2018: The year of smart glasses
Whether it’s tracking steps or listening to music, the next big thing in wearables is smart glasses
Five years after the world was introduced to Google Glass, innovators are facing a defining moment. Where do they go next with wearables? You already have fitness trackers, smartwatches and smart shoes. Wearable devices can be strapped on to almost every part of the body.
The focus now is on the eyes.
Forget big screens and minimal bezels on smartphones or the debate over 3.5mm headphone jacks. The buzz in technology this year is glasses that will help you do more than just see better.
Most of these smart glasses run on similar technologies, such as motion-detection sensors: They can detect movement, gestures, and power up when a user puts them on. Take them off, and the power turns off.
All of them have built-in microphones (to answer phone calls) and use a touch-based interface that is embedded in the frame. They also have a corresponding app that can work as a remote control on your Android or iOS device.
There has been a debate on the difference between smart glasses and AR glasses. Simply put, however, augmented reality (AR) in smart glasses is a feature, and not a product in itself. Not every smart glass will come with AR capabilities, unlike the Vuzix Blade. Smart glasses, like the LET glasses and Vue, will let you track your activity and perform other actions, but most of that information is relayed on a smartphone app.
On the other hand, AR-enabled smart glasses—or headsets—allow you to view information from your computer or smartphone screen on your glasses wherever you go. Display engines and see-through optics play a key role in this.
Eyes on you
The Chinese police have been using smart glasses with facial-recognition technology to nab criminals. Developed by the China-based firm LLVision, the GLXSS Pro smart glasses look strikingly similar to the Google Glass and match photographs taken of people in crowds with the information on a police database, according to recent news reports. These were put to use at the Zhengzhou railway station last month.

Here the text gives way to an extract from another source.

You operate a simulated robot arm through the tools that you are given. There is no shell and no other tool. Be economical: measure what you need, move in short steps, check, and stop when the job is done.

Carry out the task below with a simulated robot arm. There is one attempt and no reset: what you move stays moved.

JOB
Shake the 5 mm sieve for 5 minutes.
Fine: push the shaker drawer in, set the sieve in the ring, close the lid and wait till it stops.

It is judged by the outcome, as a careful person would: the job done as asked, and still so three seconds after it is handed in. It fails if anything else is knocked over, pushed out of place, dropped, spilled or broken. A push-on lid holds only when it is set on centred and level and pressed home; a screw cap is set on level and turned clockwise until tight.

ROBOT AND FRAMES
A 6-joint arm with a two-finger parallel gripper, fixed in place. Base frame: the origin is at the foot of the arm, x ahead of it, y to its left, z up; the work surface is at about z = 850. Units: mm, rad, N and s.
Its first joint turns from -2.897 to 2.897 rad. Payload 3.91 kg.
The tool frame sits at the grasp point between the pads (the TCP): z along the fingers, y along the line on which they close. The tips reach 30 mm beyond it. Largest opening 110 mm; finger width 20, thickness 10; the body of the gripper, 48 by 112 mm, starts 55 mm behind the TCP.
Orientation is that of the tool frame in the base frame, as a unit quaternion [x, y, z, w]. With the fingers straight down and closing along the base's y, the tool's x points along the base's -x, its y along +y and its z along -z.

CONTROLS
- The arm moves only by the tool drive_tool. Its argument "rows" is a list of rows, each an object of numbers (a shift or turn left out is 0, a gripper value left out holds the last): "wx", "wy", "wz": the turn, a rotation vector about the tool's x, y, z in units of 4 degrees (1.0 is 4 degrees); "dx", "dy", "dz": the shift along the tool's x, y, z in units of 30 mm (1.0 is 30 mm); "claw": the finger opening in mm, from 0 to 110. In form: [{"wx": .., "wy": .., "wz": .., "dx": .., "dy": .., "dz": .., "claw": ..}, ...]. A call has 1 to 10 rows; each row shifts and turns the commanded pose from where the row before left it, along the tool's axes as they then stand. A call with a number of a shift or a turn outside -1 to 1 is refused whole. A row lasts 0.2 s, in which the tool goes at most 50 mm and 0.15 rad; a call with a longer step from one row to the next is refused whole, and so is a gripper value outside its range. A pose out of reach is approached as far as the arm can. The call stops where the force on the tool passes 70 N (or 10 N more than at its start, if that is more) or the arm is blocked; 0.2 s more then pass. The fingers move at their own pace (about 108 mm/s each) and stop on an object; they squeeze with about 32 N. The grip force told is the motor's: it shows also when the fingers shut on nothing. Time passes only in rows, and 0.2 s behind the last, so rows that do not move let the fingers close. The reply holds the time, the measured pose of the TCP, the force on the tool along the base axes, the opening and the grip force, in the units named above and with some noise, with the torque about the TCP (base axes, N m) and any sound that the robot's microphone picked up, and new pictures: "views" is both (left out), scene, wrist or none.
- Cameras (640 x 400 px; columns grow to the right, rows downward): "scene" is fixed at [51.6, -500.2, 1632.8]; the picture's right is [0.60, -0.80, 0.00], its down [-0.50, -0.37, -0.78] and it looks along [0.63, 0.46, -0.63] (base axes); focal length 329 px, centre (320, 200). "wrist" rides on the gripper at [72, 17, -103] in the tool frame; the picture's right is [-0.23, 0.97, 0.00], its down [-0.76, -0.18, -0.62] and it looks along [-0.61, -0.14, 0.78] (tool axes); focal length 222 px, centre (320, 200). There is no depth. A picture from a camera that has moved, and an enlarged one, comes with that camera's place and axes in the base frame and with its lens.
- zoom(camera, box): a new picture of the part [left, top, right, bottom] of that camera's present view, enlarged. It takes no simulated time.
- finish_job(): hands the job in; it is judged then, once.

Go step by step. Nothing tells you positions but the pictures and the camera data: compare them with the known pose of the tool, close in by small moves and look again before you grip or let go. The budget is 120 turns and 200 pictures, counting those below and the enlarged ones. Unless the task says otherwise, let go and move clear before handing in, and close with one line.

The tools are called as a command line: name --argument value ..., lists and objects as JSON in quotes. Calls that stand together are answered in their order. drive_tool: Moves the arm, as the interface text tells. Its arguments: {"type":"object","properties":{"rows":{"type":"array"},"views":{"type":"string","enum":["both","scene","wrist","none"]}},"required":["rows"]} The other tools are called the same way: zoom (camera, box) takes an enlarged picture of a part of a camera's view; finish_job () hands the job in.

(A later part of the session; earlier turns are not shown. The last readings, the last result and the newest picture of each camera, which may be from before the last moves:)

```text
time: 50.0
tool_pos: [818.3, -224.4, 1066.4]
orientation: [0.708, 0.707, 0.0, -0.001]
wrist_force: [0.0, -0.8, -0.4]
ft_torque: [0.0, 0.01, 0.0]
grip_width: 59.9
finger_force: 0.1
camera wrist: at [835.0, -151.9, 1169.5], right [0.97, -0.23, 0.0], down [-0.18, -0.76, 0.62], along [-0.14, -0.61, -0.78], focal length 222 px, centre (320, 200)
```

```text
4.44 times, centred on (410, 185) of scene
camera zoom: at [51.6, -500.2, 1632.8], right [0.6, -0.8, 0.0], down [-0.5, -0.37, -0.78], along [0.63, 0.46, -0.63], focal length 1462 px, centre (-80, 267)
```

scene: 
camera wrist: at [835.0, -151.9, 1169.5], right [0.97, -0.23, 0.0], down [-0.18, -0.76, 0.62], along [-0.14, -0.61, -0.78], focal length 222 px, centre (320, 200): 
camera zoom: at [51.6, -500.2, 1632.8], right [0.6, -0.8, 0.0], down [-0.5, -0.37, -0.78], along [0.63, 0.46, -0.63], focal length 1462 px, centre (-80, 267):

The reports added that 26 cases of identity fraud had been detected with the help of these glasses.
Text to sound
A Japanese company is developing a pair of assisted-reading smart glasses that will help dyslexic and visually impaired people. The OTON GLASS basically changes words to sound. The glasses use a Raspberry Pi computer, two cameras and an earpiece (embedded in the frame) to execute this function.
Vuzix blade: Alexa and ar
The Alexa-compatible Vuzix Blade has a full-colour display and see-through optics to view notifications on the lenses. Notifications can be controlled with gesture-based movements on the touchpad on the frame. You can click photographs, record videos and share them on social media directly with a built-in HD camera.
USP: Augmented reality, built-in camera
Let glass: Music without headphones
LET Glass uses bone conduction technology, allowing users to listen to music, make phone calls, interact with a virtual assistant and control smart home features while remaining tuned to their surroundings. The photochromic lenses can be customized to eyeglass prescriptions. The patented technology transmits sound waves to the inner ear, leaving the eardrums free. It is integrated with Amazon’s Alexa and has a standby time of up to 10 days.
USP: Compatibility with different virtual assistants
Level: Fitbit on your face
Level smart glasses have sensors similar to those used in fitness trackers. Developed by the US-based vision care company VSP Global, Level uses activity-tracking technology to track your steps, calories burnt, and total activity time, among other things. The activity-tracking sensors are embedded in the left temple of the frame. Users can track their daily activity with an accompanying smartphone app.